Leia texto completo aqui.

Aos poucos, os defensores da privatização da educação vão se apresentando (veja aqui também a posição do criador do IDEB), revelando a raiz da crítica que sempre formularam à educação pública a partir de dados do PISA, IDEB e outras formas de medição como o SAEB censitário.

Nos Estados Unidos, as terceirizadas, lá chamada de charters, também nasceram com o objetivo de gerar “boas práticas”, novas formas criativas de se ensinar, para que tais “boas práticas” fossem, depois, repassadas para as escolas públicas.

Mas isso revelou-se apenas uma desculpa para iniciar o processo de criação do mercado da privatização em direção aos vouchers e neovouchers. As próprias terceirizadas, depois de constituídas, passaram a aceitar os vouchers. Assim, as próprias charters  (com ou “sem” finalidades lucrativas) tornaram-se um objetivo em si mesmo, nas mãos do “mercado”, com a finalidade de ganhar dinheiro captando vouchers.

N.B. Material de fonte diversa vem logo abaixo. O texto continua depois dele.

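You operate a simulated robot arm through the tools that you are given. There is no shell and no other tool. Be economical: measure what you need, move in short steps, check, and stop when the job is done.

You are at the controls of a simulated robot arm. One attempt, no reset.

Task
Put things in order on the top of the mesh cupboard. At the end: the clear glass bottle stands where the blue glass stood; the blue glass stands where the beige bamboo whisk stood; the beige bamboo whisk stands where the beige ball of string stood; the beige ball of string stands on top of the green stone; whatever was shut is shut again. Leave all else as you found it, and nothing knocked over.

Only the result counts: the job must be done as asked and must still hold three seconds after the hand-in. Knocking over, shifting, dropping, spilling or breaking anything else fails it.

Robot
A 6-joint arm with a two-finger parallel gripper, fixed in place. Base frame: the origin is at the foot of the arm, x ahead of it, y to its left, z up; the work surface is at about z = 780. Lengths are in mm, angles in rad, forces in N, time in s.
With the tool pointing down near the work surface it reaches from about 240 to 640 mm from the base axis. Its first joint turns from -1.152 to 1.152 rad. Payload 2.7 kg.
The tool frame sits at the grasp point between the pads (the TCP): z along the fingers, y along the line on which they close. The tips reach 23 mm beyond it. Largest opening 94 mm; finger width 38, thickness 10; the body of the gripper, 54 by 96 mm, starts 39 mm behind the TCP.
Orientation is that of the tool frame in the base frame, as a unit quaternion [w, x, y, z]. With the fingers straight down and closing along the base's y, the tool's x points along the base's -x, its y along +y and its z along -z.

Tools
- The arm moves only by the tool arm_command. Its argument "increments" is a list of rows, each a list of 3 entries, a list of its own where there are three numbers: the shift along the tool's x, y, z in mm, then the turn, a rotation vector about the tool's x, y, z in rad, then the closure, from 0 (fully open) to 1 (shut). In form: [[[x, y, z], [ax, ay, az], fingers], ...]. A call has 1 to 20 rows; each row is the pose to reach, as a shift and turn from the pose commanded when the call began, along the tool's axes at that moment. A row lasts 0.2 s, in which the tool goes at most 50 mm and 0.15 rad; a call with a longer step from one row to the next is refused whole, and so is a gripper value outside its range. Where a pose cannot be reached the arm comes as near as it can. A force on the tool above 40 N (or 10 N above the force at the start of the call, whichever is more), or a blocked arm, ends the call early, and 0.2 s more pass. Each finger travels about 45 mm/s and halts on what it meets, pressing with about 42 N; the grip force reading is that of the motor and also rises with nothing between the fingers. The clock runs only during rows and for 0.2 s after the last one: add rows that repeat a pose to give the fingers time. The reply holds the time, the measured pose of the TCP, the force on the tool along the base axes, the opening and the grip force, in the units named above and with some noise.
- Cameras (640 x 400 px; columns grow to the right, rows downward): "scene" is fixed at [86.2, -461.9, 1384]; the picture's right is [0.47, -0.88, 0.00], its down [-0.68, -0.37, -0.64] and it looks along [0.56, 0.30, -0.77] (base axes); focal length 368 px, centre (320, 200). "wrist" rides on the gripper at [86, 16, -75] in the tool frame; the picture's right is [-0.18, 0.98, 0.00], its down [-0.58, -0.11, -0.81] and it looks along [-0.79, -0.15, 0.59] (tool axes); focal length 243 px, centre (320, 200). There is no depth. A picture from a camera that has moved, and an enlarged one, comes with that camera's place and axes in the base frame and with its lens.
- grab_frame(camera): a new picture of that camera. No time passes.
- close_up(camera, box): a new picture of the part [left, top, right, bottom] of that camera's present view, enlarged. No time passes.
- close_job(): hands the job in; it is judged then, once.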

Portanto, não existe esta separação que Naércio quer fazer entre “vouchers” e “conveniadas”. Ambas são formas articuladas de se promover a privatização da educação. Ambas não cumpriram as promessas de melhoria da qualidade da educação.

A função da privatização é acelerar a adoção do modelo empresarial como forma de organização da escola e inserir alunos, professores e gestores na lógica concorrencial do mercado, que aposta no desenvolvimento de uma concepção de educação voltada para o individualismo e a concorrência entre professores, alunos e escolas. Uma ideia nefasta que gera no âmbito da educação, como no mercado, ganhadores e perdedores em um espaço onde só deveriam haver ganhadores.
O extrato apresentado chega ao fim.